'''
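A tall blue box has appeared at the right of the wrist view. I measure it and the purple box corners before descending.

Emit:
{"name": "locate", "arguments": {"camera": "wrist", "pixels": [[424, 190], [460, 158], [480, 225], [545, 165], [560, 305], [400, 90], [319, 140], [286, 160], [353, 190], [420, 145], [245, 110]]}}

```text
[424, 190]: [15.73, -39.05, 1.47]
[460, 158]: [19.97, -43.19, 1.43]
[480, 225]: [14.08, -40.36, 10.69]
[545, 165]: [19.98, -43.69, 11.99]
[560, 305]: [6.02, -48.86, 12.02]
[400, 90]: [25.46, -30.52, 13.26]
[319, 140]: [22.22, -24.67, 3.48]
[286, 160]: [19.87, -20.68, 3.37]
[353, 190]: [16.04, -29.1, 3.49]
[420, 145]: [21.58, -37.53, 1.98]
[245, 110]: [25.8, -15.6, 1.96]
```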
'''
## Text passage
'''
An Important Concept¶

AUTHORS:

Neal Harris

The following illustrates an important concept: how Sage interacts with the data being used and returned by Singular. Let’s compute a Groebner basis for some ideal, using Singular through Sage.

sage: singular.lib('poly.lib')
sage: singular.ring(32003, '(a,b,c,d,e,f)', 'lp')
        //   characteristic : 32003
        //   number of vars : 6
        //        block   1 : ordering lp
        //                        : names    a b c d e f 
        //        block   2 : ordering C
sage: I = singular.ideal('cyclic(6)')
sage: g = singular('groebner(I)')             
...
TypeError: Singular error:
...

We restart everything and try again, but correctly.

sage: singular.quit()
sage: singular.lib('poly.lib'); R = singular.ring(32003, '(a,b,c,d,e,f)', 'lp')
sage: I = singular.ideal('cyclic(6)')
sage: I.groebner()     
f^48-2554*f^42-15674*f^36+12326*f^30-12326*f^18+15674*f^12+2554*f^6-1,
...

It’s important to understand why the first attempt at computing a basis failed. The line where we gave singular the input ‘groebner(I)’ was useless because Singular has no idea what ‘I’ is! Although ‘I’ is an object that we computed with calls to Singular functions, it actually lives in Sage. As a consequence, the name ‘I’ means nothing to Singular. When we called I.groebner(), Sage was able to call the groebner function on’I’ in Singular, since ‘I’ actually means something to Sage.

Long Input¶

The Singular interface reads in even very long input (using files) in a robust manner, as long as you are creating a new object.

sage: t = '"%s"'%10^15000   # 15 thousand character string (note that normal Singular input must be at most 10000)
sage: a = singular.eval(t)            
sage: a = singular(t)

TESTS: We test an automatic coercion:

sage: a = 3*singular('2'); a
6
sage: type(a)
'''
## Set task 1
Pull out the sentences of the text passage that run from "An Important Concept¶" through "Singular through Sage." and give them unchanged.
## Set task 2
Produce the text that comes next in the text passage.

## Task answer 1
An Important Concept¶

AUTHORS:

Neal Harris

The following illustrates an important concept: how Sage interacts with the data being used and returned by Singular. Let’s compute a Groebner basis for some ideal, using Singular through Sage.

## Task answer 2
<class 'sage.interfaces.singular.SingularElement'>
sage: a = singular('2')*3; a
6
sage: type(a)
<class 'sage.interfaces.singular.SingularElement'>

class sage.interfaces.singular.Singular(maxread=1000, script_subdirectory=None, logfile=None, server=None, server_tmpdir=None)¶

Bases: sage.interfaces.expect.Expect

Interface to the Singular interpreter.

EXAMPLES: A Groebner basis example.

sage: R = singular.ring(0, '(x0,x1,x2)', 'lp')
sage: I = singular.ideal([ 'x0*x1*x2 -x0^2*x2', 'x0^2*x1*x2-x0*x1^2*x2-x0*x1*x2^2', 'x0*x1-x0*x2-x1*x2'])
sage: I.groebner()
x1^2*x2^2,
x0*x2^3-x1^2*x2^2+x1*x2^3,
x0*x1-x0*x2-x1*x2,
x0^2*x2-x0*x2^2-x1*x2^2

AUTHORS:

David Joyner and William Stein

LIB(lib, reload=False)¶

Load the Singular library named lib.

Note that if the library was already loaded during this session it is not reloaded unless the optional reload argument is True (the default is False).

EXAMPLES:

sage: singular.lib('sing.lib')
sage: singular.lib('sing.lib', reload=True)

clear(var)¶

Clear the variable named var.

EXAMPLES:

sage: singular.set('int', 'x', '2')
sage: singular.get('x')
'2'
sage: singular.clear('x')
sage: singular.get('x')
'`x`'

console()¶

EXAMPLES:

sage: singular_console() #not tested
                     SINGULAR                             /  Development
 A Computer Algebra System for Polynomial Computations   /   version 3-0-4
                                                       0<
     by: G.-M. Greuel, G. Pfister, H. Schoenemann        \   Nov 2007
FB Mathematik der Universitaet, D-67653 Kaiserslautern            

cputime(t=None)¶

Returns the amount of CPU time that the Singular session has used. If t is not None, then it returns the difference between the current CPU time and t.

EXAMPLES:

sage: t = singular.cputime()
sage: R = singular.ring(0, '(x0,x1,x2)', 'lp')
sage: I = singular.ideal([ 'x0*x1*x2 -x0^2*x2', 'x0^2*x1*x2-x0*x1^2*x2-x0*x1*x2^2', 'x0*x1-x0*x2-x1*x2'])
sage: gb = I.groebner()
sage: singular.cputime(t) #random
0.02

current_ring()¶

Returns the current ring of the running Singular session.

EXAMPLES:

sage: r = PolynomialRing(GF(127),3,'xyz', order='invlex')
sage: r._singular_()
//   characteristic : 127
//   number of vars : 3
//        block   1 : ordering rp
//                  : names    x y z 
//        block   2 : ordering C            
sage: singular.current_ring()
//   characteristic : 127
//   number of vars : 3
//        block   1 : ordering rp
//                  : names    x y z 
//        block   2 : ordering C

current_ring_name()¶

Returns the Singular name of the currently active ring in Singular.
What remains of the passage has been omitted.